→ **DIRECTION**
Within this material, how many lines have the string "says" in them? The answer is a number, with nothing added.
---------- DATASET RECORDS ----------
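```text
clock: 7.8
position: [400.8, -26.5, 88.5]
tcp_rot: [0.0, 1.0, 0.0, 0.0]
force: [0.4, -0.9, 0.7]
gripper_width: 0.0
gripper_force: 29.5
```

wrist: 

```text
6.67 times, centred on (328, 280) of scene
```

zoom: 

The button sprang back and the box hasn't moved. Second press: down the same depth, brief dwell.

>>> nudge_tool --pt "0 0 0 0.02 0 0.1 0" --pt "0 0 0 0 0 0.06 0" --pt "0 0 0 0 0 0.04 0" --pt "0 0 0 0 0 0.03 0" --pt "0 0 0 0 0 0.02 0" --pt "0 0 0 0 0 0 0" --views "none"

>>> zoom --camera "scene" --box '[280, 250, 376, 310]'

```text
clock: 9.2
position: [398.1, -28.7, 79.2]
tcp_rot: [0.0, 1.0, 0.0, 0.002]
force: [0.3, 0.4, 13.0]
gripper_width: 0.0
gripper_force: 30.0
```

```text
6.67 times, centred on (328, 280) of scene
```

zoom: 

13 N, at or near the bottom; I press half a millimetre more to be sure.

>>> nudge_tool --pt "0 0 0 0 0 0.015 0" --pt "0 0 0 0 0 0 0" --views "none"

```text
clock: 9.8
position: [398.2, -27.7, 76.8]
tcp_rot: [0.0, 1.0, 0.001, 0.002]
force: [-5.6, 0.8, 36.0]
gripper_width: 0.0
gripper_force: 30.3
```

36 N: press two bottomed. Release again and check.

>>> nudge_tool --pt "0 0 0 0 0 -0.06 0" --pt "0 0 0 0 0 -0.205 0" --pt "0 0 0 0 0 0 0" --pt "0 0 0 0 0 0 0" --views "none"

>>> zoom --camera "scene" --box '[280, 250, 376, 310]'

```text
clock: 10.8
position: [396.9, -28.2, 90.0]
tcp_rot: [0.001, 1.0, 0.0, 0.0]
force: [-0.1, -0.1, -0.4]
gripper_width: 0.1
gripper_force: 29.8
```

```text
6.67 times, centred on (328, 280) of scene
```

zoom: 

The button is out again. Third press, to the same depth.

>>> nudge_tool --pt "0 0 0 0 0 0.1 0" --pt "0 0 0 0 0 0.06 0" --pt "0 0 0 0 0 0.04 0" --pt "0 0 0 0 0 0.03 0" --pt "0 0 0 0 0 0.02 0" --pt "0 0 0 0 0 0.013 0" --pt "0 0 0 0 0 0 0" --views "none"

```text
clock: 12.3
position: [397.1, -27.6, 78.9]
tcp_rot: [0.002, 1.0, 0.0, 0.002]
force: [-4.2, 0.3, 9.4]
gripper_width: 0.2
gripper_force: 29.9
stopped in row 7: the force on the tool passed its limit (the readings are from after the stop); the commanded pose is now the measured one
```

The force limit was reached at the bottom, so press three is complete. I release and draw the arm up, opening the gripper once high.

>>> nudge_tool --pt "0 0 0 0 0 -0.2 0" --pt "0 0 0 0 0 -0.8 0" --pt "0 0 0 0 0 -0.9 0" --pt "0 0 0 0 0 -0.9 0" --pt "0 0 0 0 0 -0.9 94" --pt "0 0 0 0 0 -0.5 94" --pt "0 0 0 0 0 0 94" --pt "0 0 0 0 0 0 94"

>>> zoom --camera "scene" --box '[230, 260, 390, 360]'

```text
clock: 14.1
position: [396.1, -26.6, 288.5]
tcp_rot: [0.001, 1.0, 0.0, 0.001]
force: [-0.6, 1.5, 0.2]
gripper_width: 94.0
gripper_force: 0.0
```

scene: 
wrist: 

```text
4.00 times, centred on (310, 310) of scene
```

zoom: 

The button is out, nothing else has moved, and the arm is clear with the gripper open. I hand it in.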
----------
---------- DATASET RECORDS ----------
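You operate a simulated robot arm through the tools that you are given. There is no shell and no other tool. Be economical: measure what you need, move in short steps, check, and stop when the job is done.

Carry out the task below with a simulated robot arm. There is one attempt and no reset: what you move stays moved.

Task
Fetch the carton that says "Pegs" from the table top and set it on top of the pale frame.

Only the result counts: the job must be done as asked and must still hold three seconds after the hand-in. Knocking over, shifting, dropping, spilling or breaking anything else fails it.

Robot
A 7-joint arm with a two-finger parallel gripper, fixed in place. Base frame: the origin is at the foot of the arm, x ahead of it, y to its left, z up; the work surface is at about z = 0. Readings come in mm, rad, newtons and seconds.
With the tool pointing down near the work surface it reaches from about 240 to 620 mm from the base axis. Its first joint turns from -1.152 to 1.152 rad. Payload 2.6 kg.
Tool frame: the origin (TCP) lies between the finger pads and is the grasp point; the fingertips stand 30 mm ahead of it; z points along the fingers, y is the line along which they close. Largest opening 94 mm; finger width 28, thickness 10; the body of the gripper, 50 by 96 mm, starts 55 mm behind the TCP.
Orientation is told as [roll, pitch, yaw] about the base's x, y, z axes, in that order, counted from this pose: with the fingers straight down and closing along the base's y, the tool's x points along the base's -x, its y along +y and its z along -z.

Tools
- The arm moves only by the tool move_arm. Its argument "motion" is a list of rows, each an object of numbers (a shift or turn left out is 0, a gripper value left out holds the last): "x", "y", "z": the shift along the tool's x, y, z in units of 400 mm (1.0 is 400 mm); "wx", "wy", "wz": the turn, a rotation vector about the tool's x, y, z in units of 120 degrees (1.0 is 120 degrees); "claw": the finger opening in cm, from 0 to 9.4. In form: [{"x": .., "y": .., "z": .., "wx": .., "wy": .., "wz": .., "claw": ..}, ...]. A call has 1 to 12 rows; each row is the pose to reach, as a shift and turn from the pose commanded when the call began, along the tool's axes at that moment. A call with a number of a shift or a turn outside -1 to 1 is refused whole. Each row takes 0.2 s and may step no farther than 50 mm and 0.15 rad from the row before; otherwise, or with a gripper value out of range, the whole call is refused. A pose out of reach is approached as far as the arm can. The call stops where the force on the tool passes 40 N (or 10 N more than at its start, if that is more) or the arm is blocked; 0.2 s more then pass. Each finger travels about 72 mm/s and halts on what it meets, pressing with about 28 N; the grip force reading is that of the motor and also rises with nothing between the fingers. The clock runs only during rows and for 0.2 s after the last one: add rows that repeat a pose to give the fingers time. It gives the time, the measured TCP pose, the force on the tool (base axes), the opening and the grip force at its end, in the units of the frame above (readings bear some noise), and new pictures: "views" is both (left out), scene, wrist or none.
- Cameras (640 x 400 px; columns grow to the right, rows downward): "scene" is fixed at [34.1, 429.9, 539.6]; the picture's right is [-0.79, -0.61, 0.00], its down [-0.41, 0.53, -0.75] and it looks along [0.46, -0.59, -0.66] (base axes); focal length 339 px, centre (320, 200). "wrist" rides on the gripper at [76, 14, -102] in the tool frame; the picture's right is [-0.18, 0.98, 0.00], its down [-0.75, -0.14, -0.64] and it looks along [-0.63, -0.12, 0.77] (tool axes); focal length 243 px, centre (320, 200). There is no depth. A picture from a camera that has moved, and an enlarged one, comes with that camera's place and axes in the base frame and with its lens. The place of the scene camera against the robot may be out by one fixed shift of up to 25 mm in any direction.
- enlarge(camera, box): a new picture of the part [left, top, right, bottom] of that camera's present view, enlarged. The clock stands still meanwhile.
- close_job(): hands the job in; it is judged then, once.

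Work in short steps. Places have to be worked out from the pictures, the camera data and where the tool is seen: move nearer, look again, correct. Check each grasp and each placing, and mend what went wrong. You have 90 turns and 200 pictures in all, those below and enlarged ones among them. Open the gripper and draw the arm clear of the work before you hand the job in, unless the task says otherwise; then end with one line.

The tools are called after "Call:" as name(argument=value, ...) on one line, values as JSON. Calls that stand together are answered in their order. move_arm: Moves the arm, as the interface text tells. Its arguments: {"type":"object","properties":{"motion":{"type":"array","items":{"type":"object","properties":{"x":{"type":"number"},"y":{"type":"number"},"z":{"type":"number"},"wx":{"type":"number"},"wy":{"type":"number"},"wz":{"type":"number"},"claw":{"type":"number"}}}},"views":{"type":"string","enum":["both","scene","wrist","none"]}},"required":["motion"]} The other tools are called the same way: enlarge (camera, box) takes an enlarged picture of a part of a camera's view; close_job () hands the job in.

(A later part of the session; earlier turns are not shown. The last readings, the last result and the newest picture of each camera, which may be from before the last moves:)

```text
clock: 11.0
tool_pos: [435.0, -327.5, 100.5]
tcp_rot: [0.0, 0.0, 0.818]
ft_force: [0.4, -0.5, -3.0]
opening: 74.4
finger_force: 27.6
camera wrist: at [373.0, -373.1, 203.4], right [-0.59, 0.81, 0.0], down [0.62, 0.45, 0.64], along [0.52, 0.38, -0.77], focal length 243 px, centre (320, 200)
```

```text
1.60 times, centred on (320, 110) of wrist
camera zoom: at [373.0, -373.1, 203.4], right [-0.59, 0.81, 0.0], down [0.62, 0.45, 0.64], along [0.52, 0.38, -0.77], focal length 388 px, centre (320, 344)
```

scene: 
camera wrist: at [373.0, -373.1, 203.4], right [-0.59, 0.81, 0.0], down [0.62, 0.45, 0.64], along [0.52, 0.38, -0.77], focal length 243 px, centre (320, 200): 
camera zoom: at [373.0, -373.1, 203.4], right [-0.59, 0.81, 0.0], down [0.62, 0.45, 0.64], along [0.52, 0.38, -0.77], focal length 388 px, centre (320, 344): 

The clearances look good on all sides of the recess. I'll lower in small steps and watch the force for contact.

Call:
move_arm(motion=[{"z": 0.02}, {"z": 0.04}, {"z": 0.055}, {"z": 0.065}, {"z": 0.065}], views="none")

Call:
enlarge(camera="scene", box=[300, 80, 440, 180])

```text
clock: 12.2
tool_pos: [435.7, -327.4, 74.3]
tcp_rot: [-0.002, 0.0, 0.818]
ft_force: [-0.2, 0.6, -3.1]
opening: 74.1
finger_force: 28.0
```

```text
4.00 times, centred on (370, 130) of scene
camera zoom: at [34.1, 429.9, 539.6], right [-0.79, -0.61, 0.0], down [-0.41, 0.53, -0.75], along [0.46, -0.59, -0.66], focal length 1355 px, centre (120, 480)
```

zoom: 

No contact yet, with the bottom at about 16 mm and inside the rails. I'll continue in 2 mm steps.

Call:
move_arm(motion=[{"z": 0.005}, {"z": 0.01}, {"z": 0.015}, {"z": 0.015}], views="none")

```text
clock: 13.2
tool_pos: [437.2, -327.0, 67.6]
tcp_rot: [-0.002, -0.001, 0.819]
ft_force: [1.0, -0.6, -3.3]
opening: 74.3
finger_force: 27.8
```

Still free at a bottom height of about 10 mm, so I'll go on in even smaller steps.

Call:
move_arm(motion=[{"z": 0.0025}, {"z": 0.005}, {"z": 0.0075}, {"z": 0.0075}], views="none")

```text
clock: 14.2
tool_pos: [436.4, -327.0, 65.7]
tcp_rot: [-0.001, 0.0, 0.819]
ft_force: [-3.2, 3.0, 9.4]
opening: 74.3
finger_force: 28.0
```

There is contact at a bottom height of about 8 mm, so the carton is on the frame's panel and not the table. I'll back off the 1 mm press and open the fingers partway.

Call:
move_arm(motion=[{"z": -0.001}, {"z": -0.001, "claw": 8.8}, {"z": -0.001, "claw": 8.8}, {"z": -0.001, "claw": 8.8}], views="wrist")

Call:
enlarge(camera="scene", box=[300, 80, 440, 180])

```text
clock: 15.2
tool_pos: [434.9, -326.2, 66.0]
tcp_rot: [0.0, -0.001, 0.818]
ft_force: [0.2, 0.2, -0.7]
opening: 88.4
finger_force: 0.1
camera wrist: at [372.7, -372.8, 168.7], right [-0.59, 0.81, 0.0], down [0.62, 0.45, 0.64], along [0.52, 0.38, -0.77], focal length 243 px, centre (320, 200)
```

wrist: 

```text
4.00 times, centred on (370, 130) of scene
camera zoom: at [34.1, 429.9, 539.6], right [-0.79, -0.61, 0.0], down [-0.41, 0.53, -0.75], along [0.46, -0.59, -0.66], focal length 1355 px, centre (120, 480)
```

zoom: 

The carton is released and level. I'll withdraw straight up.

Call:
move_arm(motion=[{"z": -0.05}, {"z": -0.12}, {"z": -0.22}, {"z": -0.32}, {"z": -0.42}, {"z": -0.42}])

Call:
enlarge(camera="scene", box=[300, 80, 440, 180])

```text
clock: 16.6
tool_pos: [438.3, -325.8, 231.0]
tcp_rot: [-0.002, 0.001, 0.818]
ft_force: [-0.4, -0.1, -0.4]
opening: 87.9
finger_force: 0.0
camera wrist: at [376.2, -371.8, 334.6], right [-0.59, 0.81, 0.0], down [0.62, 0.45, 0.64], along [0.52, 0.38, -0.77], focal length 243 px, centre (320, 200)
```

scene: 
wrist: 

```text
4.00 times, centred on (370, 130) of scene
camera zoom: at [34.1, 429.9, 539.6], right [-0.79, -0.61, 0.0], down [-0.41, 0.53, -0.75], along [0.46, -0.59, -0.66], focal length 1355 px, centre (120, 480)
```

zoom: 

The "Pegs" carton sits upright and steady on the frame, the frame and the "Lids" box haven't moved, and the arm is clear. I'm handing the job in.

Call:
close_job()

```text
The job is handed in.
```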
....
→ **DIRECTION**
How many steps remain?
----------
→ **FINISHED EXERCISE**
2